Hay que anotar que entre el segundo y el tercer cierre los que vivimos en Madrid seguimos confinados de facto por obra de los dos ejecutivos autonómicos colindantes, que no han ocultado nunca lo que les inquieta que los madrileños invadan con su carga infecciosa las provincias limítrofes, incluso en momentos en que la incidencia acumulada de Madrid se sitúa en números parejos o inferiores a los de sus respectivos territorios.

No deja de ser curioso que este confinamiento esté decretado por ahora hasta el 3 de diciembre, por lo que el cierre madrileño le tomará el relevo hasta el 14 del mismo mes. Que a diario no pocos miles de empadronados en esas comunidades vayan a trabajar a la "bomba vírica" madrileña pone una nota de color adicional.

Vaya por delante que lo primero es contener el virus. Aunque si de verdad lo fuera, las medidas estarían claras: el control férreo sobre cada ciudadano y el cerrojazo con cuarentena para forasteros que han permitido que en Wuhan lleven cinco meses sin contagios. Está inventado y no tiene mucho misterio, pero aquí se ha optado por convivir con el virus y reanudar la fiesta —14.000 muertos ya en la segunda ola, que incómoda pregunta para quienes tomaron esa decisión— y, cuando esto se nos ha ido de las manos, por establecer restricciones pero evitando a todo trance el confinamiento domiciliario. Bien, esa es la opción, pero no perdemos el derecho a preguntarnos por cómo y por qué se restringe qué, y si lo que se prohíbe es lo más razonable.

Siendo malpensado, no cuesta ver en los sucesivos cierres de Madrid intenciones extrasanitarias. Alguna de índole política en el primero, decretado por un Gobierno central que no fue tan enérgico con otras comunidades. Alguna de idéntica naturaleza también en el segundo, cuyo diseño permitía a la presidenta madrileña cerrar sólo cuando era inevitable hacerlo y dando el mayor carrete posible a la economía madrileña. Que es lo que se atisba, igualmente, bajo el tercer cierre ahora en diciembre.

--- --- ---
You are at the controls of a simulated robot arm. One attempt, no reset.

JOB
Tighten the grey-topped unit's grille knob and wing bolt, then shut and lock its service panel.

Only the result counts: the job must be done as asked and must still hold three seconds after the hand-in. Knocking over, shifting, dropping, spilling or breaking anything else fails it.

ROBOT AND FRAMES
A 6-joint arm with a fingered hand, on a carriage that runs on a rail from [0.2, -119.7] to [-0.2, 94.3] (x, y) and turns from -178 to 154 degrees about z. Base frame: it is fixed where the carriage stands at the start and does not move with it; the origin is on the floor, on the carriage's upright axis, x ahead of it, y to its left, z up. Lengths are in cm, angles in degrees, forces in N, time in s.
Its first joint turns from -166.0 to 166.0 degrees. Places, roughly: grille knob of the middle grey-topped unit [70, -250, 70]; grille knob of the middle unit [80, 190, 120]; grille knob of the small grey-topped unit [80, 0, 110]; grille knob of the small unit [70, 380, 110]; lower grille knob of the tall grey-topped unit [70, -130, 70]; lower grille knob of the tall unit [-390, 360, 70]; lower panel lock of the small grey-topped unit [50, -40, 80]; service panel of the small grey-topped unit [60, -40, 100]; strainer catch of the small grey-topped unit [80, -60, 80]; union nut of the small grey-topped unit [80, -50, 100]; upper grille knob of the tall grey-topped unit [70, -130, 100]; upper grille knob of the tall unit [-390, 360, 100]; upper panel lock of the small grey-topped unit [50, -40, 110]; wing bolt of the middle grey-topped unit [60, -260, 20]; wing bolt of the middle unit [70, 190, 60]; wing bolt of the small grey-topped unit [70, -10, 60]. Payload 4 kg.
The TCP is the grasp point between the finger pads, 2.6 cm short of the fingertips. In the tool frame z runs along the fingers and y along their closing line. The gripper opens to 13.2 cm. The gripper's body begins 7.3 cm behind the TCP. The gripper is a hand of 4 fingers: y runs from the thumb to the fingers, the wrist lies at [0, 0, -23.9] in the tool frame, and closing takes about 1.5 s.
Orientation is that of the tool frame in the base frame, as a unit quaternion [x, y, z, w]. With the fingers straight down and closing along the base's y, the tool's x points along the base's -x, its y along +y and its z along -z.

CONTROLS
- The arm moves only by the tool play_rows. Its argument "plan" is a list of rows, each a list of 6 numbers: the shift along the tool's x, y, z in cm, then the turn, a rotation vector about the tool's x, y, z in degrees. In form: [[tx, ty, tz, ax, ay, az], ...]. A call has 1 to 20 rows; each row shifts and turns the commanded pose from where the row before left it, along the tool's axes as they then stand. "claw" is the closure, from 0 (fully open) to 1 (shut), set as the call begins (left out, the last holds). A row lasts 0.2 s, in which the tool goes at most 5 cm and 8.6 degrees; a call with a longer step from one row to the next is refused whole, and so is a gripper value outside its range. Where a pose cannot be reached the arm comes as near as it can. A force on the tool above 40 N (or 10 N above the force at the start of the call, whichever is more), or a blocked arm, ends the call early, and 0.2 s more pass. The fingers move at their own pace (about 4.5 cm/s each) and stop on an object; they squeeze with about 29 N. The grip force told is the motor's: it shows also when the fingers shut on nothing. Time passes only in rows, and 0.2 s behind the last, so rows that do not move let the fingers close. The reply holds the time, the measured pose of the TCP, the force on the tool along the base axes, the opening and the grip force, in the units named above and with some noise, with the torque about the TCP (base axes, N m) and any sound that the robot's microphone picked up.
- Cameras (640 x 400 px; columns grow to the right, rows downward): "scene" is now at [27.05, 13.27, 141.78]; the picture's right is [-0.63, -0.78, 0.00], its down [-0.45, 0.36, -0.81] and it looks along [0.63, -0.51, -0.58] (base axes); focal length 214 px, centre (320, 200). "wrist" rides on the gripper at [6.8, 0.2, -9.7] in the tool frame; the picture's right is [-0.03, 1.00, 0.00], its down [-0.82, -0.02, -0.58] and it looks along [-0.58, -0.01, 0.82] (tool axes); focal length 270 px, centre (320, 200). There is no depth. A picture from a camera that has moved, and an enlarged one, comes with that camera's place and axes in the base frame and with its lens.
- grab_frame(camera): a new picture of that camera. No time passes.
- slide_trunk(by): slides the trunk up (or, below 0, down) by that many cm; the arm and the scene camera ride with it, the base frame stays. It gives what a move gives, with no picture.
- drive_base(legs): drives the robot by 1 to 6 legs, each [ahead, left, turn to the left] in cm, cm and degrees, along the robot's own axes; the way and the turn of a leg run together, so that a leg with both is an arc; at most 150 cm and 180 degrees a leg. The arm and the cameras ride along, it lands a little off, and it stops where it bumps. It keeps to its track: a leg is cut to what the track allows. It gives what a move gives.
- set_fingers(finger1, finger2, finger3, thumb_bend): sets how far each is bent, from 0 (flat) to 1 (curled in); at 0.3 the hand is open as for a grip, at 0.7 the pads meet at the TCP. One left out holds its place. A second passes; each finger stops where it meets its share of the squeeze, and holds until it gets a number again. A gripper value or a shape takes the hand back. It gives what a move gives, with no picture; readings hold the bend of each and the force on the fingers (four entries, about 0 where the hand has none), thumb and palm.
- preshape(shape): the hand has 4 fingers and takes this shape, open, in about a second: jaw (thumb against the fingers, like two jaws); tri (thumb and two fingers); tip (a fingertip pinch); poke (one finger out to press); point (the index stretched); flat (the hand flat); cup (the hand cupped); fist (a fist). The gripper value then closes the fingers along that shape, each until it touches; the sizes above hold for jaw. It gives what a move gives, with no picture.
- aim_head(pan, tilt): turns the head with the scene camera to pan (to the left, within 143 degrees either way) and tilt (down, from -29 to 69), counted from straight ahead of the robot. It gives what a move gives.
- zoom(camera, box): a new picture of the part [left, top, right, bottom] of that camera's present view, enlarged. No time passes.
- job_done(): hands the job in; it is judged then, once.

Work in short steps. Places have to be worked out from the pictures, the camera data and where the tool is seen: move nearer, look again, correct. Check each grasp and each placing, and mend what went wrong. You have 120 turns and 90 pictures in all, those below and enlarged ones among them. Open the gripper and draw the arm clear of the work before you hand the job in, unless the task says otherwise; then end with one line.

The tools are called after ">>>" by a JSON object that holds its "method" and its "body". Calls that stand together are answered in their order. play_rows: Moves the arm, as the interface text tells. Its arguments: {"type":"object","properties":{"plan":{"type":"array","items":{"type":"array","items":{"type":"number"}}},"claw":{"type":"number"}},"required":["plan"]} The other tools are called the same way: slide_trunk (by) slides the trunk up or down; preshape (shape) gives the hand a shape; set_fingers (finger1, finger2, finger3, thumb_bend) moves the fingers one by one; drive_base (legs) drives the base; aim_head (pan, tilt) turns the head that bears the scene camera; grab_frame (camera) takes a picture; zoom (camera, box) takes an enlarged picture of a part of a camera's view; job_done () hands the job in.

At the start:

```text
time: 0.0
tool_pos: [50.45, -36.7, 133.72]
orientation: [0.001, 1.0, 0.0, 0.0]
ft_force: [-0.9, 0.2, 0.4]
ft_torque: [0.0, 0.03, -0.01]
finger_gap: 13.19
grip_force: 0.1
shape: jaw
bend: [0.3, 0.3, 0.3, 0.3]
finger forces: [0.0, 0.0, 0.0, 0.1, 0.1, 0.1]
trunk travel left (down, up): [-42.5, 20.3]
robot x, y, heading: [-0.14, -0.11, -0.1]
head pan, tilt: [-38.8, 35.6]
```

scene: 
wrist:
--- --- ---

Ha sido llamativo lo bajito que han lamentado esta medida comerciantes y hosteleros —si exceptuamos los hoteles—. Ahí tienen, bien presentes, como quienes asesoran a la presidenta, los números de los dos puentes de noviembre: siete millones de madrileños prisioneros pueden ayudar y ayudan a hacer mucha caja. Dándose bien, incluso podría superar la de otros puentes de la Constitución: estupendo para apañar las cifras y el PIB de este año tan puñetero. Con los dos de cerrojo, tres Black Fridays por el precio de uno. El consumo de Madrid, para Madrid.

Lo tenemos claro: la salud ante todo. Cabe preguntarse sin embargo si es necesario impedirle a un ciudadano que se dé un respiro en su propia casa situada en otra comunidad, o si esa conducta, prohibida salvo causa de fuerza mayor, entraña más riesgos para la salud pública, en un contexto de poca diferencia en las incidencias acumuladas, que alentar un larguísimo fin de semana de compras y de tapitas masivas.

Está muy bien que los negocios facturen, pero cuando quienes gobiernan urden estas jugadas de gestión pandémica quizá deberían recordar que lo que están limitando son derechos fundamentales. ¿O no?